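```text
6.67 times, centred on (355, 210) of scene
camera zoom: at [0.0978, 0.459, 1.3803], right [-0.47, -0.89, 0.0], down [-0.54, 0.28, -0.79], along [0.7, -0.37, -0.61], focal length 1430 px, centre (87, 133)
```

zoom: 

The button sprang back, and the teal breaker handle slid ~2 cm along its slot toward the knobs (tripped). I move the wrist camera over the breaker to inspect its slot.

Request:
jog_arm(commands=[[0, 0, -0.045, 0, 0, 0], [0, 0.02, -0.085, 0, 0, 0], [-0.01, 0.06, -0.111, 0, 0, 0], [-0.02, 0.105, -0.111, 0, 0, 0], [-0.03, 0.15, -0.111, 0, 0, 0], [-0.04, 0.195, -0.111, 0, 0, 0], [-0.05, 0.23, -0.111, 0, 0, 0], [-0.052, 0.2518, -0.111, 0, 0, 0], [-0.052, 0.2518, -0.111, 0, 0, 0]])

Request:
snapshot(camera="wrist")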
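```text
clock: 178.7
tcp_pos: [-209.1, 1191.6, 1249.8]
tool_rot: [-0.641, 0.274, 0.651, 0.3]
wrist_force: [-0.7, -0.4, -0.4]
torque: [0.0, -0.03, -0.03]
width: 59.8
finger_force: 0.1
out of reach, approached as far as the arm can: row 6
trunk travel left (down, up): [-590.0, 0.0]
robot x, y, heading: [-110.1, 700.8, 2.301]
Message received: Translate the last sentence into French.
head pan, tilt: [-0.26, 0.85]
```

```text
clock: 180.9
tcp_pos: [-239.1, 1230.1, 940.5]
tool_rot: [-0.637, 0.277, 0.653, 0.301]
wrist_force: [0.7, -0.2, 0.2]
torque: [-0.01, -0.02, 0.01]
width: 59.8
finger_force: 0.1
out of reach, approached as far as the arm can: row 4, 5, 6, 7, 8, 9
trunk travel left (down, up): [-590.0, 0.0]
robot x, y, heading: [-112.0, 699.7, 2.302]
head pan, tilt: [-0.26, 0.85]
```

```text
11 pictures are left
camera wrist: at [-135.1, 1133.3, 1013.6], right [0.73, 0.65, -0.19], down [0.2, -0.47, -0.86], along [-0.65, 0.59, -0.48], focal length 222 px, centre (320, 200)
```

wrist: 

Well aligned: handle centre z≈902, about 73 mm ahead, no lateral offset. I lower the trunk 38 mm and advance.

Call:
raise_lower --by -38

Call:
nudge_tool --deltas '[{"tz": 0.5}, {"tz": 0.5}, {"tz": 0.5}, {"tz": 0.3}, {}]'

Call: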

=====

Work out how many lines of the data above hold the word "approached", and write only the count.

2